I have two sweet, wonderful conures that I adore. One is a Sun, the other a Jenday.It appears that one is male and the other female. They hate each other and would kill each other if they had the chance. But they LOVE me. And there lies the problem. All day long, from morning till night....they scream for my attention. I take time with each one , taking turns at least once a day. They would be thrilled to be on me all day long. And yes, I have tried all the suggestions to get them to stop screaming. And no, I do not take them out until they are quiet...which is only a matter of seconds.
I dearly love these guys. They are so loving, so sweet. But the stress is caused when my husband complains about them. I don`t blame him....the noise is deafening. I can tune it out somewhat, but it is driving my husband insane. And that causes stress between us.

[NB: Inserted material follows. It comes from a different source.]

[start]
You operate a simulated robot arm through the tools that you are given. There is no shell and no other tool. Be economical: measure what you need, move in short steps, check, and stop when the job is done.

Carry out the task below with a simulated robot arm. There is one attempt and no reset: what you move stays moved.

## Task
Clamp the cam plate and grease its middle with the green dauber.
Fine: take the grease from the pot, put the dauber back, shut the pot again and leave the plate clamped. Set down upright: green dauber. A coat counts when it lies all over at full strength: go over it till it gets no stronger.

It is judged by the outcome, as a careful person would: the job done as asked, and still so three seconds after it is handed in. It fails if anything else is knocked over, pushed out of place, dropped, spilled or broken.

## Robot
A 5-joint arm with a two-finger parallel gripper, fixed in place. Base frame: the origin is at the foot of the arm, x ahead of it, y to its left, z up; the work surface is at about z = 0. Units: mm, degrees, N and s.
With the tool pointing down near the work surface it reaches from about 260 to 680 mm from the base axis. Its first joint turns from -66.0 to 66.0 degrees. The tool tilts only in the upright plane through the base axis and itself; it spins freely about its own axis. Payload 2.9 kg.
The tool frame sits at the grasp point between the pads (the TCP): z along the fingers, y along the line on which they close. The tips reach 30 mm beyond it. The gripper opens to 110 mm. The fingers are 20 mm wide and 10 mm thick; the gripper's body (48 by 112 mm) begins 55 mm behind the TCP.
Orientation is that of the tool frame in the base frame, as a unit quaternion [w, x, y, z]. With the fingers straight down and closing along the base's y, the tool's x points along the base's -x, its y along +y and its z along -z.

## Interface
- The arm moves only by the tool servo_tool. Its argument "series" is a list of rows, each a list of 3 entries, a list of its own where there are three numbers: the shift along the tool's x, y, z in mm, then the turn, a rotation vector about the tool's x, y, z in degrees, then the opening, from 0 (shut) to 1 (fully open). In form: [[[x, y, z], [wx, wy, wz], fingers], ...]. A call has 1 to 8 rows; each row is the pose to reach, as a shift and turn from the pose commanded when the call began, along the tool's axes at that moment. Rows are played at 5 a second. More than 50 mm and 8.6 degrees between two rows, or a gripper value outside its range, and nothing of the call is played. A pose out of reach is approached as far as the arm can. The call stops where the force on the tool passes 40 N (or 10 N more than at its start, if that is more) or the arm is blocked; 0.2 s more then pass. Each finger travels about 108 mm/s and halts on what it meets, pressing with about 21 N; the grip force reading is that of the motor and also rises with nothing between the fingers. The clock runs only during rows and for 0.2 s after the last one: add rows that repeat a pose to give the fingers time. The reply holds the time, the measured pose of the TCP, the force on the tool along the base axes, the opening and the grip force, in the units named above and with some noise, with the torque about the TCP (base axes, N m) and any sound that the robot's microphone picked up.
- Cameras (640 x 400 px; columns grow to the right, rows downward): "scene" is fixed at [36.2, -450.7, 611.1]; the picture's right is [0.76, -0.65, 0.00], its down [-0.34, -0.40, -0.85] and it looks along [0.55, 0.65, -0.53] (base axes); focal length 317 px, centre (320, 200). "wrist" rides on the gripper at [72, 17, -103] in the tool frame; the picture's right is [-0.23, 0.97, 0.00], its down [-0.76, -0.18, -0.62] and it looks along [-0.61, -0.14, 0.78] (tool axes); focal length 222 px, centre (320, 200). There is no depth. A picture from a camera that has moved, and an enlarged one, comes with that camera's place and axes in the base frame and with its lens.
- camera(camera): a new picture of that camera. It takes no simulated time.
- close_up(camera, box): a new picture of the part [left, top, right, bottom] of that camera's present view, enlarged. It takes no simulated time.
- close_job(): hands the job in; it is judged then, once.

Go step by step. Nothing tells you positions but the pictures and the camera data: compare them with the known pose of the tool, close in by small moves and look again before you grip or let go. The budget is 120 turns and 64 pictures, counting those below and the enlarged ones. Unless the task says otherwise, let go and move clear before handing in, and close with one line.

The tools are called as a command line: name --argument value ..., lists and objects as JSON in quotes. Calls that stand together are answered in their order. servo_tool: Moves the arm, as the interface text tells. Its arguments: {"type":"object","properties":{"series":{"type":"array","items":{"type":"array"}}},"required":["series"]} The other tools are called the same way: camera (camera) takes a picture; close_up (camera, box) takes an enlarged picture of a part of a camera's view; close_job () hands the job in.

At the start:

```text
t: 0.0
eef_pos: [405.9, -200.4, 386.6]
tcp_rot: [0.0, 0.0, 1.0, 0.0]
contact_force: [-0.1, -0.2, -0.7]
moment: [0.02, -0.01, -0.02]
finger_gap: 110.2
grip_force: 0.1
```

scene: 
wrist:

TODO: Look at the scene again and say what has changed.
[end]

Everytime I think about letting these guys go, I get a huge lump in my throat and end up crying and feeling guilty. Then I think, who would love and care for them like I do? Would they be sold and resold? I made a commitment to give them a lifelong home....how can I even think of letting them go? If they were rehomed, even with a great situation, how could I cope with the terrible depression and guilt that I know I would suffer?
I have many other birds, but these two are the only ones causing stress in my home.
Has anyone else ever had to deal with this problem? How does ANYONE let their birds go? I always want what is best for them, but I know they adore me...and I cannot turn my back on them. Any suggestions?